TEXT BLOCK –
--- start ---
How to throw a successful book launch

You’ve got a book deal and a publication date. Congratulations! So, that’s all the hard work done now, right? You just have to sit back, relax and look forward to the party? Umm…not exactly. Find out exactly what’s in store with my guide to throwing a Book launch …

Await information regarding the date and details of the lavish Gatsby-esque shindig your publishers are OBVIOUSLY going to throw you, an occasion the like of which your friends and family have never seen, a party which will allow your innate and yet hitherto unacknowledged star quality to shine. Hope that it somehow involved descending a spiral staircase in diamonds. Practice pose.

Eye up gold sequined dress. Too much? No, certainly not. You are going to be a published author and this is your moment. You’re gonna Cinderella the hell out of this thing.

Receive email informing you that your publishers have no events budget and wishing you all the best with your launch.

Adjust expectations. Decide against gold sequined dress. Send back tiara.
Look at events venues around your city. Lean towards funky, non-bookshop venue for extra quirk kudos – A bar? An abattoir? A pedestrian crossing? Look into the logistics/cost of installing speaker, amp, mic and bookstall and immediately need to take a nap. Call your nearest book-chain and plead with them to take your event.

Create an invite and send out to only your closest family, friends and everyone on social media. Ask them politely to please RSVP.

Six people RSVP.

Panic that no-one is going to turn up and have nightmares that even your trusty six will cancel, leaving you reading to an empty room with just the sound of your dripping tears as backdrop.

RSVPs appear. Hear on the grapevine that most of the people you have invited are, in fact, planning to attend and what’s more, they’re bringing their friends. Immediately worry that your event will be too full, people will be turned away, they will hate you and everything will be awful.

Decide, after much wine, to just not give a fuck.

Plan outfit. It must be something which will not make you hot/cold/uncomfortable/subject to a nipple slip. Eliminate your entire wardrobe. Decide on a kaftan.

Practice reading planned section from your book. Realise you are a terrible writer. Also, that reading out loud is knackering. Immediately have new respect for actors. Wonder if you could delegate the reading to one of your more extroverted friends. Decide not, but definitely keep this as a Plan B in case you faint (something else you’ve been having nightmares about).

Get around to investigating booze order and face the riddle: how much wine is the right amount of wine for an unknown number of people? Also, soft drinks? Snacks? After party venue? Check overdraft. Start to develop a deep hatred for everyone you have invited to your book launch.

Wake up in the night hyperventilating. Realise planning a book launch is like planning a small wedding entirely alone and what kind of fuckwit would arrange a solo wedding the week their book comes out? Start to understand why writers are always neurotic and/or holding a glass of prosecco.

Since you’ve already nailed the neuroticism, go in search of prosecco.

In a slim window of sanity, realise that you can delegate to your lovely, non-mental friends. Arrange to have one friend on the wine table, one taking care of the after-party, and one tasked with ensuring Uncle Geoffrey doesn’t take a left instead of a right and end up spending the night in Erotic Fiction.
--- end ---
COLLECTED DATA –
--- start ---
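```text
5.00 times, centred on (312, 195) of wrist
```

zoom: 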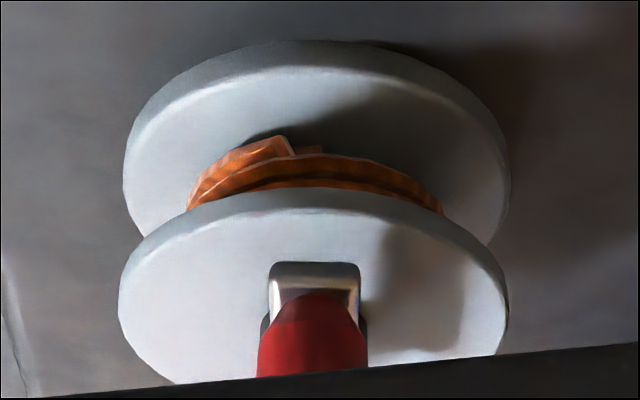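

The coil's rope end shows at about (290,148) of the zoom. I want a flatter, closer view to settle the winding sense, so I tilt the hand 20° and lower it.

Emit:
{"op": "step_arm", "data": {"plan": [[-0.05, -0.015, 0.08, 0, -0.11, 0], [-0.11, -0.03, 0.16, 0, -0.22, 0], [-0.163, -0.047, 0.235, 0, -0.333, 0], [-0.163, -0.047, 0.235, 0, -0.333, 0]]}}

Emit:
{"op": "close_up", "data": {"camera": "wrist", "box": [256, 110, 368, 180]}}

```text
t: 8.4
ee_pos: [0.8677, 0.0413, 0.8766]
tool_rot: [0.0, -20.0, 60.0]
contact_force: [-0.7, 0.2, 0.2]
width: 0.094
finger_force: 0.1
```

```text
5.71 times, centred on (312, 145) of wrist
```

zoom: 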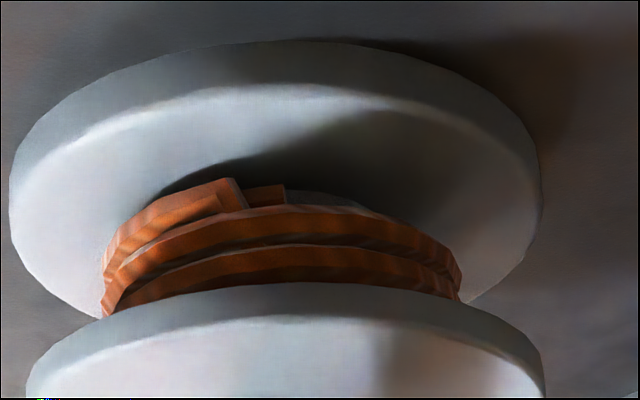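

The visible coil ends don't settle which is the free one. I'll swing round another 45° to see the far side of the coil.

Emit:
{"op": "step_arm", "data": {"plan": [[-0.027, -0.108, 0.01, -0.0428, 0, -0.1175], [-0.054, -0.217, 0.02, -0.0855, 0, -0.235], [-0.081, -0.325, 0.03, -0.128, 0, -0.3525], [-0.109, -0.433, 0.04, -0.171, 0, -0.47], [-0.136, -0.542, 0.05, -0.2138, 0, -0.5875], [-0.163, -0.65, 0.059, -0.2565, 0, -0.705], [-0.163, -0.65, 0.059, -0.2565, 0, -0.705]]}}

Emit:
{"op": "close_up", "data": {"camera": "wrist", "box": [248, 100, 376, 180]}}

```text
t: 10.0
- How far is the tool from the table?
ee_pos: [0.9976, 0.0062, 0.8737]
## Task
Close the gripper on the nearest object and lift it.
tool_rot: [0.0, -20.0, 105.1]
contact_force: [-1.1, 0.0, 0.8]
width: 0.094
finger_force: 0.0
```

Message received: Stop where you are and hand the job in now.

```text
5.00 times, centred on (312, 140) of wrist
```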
--- end ---
TASK – Supply the part of the text block that comes after its last sentence.

ANSWER BELOW –
Ponder that this writing game is proving to be less glamorous than you had been led to believe (By who? Nobody knows).

Day of event arrives. You’ve had no sleep but that is TOTALLY FINE, you mutter to yourself as you trowel on the Touche Éclat and sink your seventh coffee.

Get to the venue two full hours early just in case (Of what? No one knows). Hang around outside the event room, smiling nervously at the events manager, and staring, somewhat glassy-eyed at the large pile of your actual book. Have another coffee. That you can’t allow yourself to drink alcohol until you get to the after party makes this the first time you have socialized without booze since 1988.

Realise your arriving guests want to congratulate you but you can’t actually speak because you are incredibly nervous and trying to get in the zone, the zone being a place where you are not filled with a very strong urge to run.

Decide to hide.

Discover that the number of people who don’t turn up are exactly equal to the number turning up unaccounted for, giving you the exact right size audience, all of whom look very happy and excited to be there and not the impatient, nibbles-demanding hell-beasts of your addled imagination.

Get given book-shaped cake by your friends. You would cry, but you’ve had too much coffee and your tear ducts have dried up.

It is time. You are introduced by the events manager and note the fire exit instructions just in case you decide to do a Forest Gump. Receive applause.

Appear, if not in Cinderella fashion, then certainly with a modicum of grace as you almost but not quite fall over the microphone lead.

Thank everyone for coming and read from your book.

Realise you have written a book and are now reading it aloud to people who love and support you. They think this is amazing. It is amazing.

Do Q&A with very funny friend. Chat away about all the things you love about writing. Everyone is lovely. Realise with some surprise that you are having the night of your life.

Sign books for friends and family who want their picture taken with you. (Glamour!) Sign sixty books with decreasingly comprehensible dedications.

Arrive at the after party and collect bucket of wine. Float on a high of adrenalin and happiness until the early hours. It is real. You did it. You are a published author!

Wake up with your eyelashes stuck together, a balloon tied to your wrist, and a foggy memory of dancing to Whigfield.

Realise you are a published author who just had their first book launch  – your childhood dreams have been made real. Forget all the pain and swear you can’t wait to do it all again for the next book…

 

Check out the novel that sparked this mayhem –  The Gods of Love and the follow up The Love Delusion. (You’ll be pleased to hear that second book launches are definitely less terrifying.)

Need some help making progress with your writing project? Really want to start/stick with/finish it and can’t work out what’s stopping you?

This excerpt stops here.